▶ **DIRECTIVE**: Where a line of the material contains the string "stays", copy that line.
* Start *
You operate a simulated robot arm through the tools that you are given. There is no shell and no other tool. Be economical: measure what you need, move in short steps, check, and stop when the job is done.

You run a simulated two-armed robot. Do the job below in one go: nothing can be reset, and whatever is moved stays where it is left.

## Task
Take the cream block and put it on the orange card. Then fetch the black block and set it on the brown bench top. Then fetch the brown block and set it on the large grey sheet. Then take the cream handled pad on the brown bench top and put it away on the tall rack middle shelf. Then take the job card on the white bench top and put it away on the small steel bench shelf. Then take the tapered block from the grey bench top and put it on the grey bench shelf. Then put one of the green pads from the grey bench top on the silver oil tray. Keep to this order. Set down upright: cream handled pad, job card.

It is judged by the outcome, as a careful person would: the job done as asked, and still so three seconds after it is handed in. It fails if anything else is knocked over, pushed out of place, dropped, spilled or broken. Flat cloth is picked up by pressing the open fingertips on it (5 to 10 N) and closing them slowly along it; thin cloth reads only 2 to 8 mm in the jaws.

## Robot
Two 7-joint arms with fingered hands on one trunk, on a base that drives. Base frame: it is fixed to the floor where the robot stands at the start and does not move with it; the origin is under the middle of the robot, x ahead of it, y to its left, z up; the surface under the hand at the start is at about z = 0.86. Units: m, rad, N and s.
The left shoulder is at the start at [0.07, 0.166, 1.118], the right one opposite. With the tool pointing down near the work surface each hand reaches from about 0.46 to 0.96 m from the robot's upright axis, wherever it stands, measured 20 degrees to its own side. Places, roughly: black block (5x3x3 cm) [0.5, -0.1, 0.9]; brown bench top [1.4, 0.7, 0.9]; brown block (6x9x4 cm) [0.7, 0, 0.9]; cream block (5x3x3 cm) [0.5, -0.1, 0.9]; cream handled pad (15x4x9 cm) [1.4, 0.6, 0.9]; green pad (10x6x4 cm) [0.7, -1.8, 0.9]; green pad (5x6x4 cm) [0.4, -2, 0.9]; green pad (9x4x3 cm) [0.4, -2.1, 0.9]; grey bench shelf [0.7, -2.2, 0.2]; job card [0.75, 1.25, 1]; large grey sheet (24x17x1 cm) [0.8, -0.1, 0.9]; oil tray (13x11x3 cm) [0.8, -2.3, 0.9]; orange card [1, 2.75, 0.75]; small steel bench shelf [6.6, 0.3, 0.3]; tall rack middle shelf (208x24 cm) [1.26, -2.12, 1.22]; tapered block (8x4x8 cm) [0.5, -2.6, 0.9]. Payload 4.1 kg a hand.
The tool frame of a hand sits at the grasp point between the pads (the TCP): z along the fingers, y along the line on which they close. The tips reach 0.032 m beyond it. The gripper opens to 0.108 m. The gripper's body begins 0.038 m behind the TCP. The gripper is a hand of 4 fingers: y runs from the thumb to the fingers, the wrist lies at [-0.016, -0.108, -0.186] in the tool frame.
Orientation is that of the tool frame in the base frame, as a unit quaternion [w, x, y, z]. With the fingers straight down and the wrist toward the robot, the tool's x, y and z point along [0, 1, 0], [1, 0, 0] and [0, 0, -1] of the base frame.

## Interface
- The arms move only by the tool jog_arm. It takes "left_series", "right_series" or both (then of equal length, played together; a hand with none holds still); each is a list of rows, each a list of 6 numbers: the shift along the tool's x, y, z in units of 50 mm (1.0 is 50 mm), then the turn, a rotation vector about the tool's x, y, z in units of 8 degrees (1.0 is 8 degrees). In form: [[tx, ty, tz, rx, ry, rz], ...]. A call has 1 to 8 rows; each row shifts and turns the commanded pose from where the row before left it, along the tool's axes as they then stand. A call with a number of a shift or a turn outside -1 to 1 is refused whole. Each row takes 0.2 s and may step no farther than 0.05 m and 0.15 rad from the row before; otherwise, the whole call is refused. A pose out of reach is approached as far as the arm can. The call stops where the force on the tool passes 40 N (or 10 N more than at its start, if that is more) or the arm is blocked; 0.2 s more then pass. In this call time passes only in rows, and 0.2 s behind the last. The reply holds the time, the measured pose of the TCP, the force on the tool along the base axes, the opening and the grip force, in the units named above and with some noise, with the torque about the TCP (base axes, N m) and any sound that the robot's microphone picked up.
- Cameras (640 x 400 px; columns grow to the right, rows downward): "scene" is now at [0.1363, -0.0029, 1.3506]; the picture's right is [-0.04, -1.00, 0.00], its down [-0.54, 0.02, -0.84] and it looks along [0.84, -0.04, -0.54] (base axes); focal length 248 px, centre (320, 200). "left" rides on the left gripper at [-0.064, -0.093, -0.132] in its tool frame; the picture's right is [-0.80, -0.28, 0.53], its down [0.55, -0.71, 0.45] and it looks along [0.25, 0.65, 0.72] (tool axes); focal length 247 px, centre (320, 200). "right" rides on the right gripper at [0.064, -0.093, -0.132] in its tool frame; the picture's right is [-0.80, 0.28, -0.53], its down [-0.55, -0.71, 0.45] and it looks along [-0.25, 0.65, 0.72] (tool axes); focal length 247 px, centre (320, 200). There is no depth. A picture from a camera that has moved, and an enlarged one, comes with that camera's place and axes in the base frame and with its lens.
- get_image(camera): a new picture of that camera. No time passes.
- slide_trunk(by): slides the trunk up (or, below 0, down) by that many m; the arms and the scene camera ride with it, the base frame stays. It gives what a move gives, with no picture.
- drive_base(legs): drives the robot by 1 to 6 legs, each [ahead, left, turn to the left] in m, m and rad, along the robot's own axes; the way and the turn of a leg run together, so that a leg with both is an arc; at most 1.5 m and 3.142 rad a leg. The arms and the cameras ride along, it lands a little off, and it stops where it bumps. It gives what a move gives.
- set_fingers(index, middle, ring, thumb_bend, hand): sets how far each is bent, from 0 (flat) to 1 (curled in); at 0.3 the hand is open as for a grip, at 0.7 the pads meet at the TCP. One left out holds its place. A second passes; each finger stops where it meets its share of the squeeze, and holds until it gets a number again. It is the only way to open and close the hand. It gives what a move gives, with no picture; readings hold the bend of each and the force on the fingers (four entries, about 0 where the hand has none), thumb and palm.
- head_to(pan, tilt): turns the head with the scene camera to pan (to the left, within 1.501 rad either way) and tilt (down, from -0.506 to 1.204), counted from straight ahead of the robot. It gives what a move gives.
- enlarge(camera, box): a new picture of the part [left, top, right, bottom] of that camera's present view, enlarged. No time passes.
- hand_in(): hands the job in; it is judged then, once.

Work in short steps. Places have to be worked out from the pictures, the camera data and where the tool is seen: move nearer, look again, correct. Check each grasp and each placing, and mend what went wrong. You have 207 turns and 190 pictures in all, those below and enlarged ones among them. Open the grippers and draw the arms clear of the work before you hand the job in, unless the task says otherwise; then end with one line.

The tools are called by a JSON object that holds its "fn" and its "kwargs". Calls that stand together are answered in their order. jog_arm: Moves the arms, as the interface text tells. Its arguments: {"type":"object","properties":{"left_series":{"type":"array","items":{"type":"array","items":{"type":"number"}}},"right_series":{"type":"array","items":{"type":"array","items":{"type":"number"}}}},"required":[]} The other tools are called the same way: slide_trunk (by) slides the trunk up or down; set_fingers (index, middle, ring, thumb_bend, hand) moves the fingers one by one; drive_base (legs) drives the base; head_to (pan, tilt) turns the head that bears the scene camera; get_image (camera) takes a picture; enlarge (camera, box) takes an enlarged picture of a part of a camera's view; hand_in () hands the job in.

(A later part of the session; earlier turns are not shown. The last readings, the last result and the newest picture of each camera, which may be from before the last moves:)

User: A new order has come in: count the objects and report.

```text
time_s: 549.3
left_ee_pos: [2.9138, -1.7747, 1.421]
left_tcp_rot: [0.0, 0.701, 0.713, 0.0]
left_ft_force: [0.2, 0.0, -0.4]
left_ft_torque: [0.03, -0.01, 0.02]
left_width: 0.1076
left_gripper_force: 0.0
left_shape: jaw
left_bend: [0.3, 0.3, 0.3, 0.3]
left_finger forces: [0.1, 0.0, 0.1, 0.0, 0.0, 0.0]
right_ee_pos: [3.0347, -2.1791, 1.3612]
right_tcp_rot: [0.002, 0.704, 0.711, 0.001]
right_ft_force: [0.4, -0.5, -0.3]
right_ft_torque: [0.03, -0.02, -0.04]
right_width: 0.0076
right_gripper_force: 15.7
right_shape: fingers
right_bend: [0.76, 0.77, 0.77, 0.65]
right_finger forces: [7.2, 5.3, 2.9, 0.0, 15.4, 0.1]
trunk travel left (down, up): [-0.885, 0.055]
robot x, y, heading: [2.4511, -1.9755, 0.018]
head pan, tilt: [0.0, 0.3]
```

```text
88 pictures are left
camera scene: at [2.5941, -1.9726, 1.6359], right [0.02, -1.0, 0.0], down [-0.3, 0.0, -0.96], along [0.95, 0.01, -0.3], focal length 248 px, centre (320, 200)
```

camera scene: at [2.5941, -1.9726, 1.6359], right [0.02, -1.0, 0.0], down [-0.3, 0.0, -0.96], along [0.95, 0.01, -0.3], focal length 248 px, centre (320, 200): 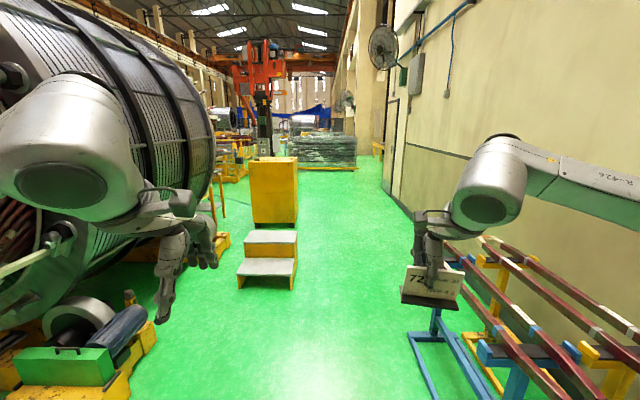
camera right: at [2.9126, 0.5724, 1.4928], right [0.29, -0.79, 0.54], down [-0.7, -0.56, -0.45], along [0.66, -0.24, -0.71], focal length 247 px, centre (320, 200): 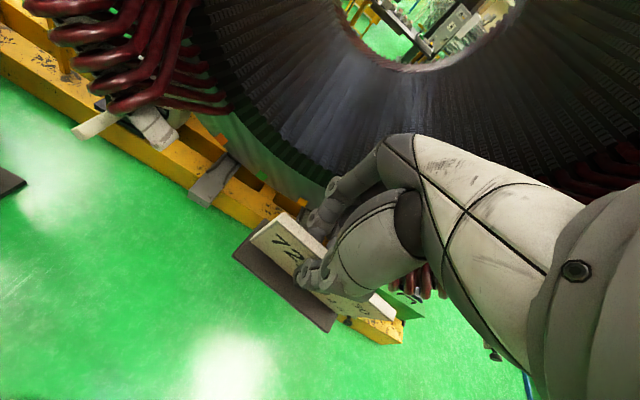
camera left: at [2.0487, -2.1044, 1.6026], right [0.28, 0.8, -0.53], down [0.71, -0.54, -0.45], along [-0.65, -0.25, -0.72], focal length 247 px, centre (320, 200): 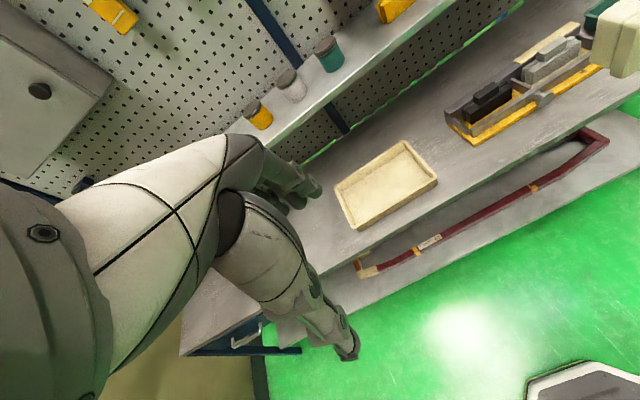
* End *
▶ **FULL OUTPUT**:
You run a simulated two-armed robot. Do the job below in one go: nothing can be reset, and whatever is moved stays where it is left.
- slide_trunk(by): slides the trunk up (or, below 0, down) by that many m; the arms and the scene camera ride with it, the base frame stays. It gives what a move gives, with no picture.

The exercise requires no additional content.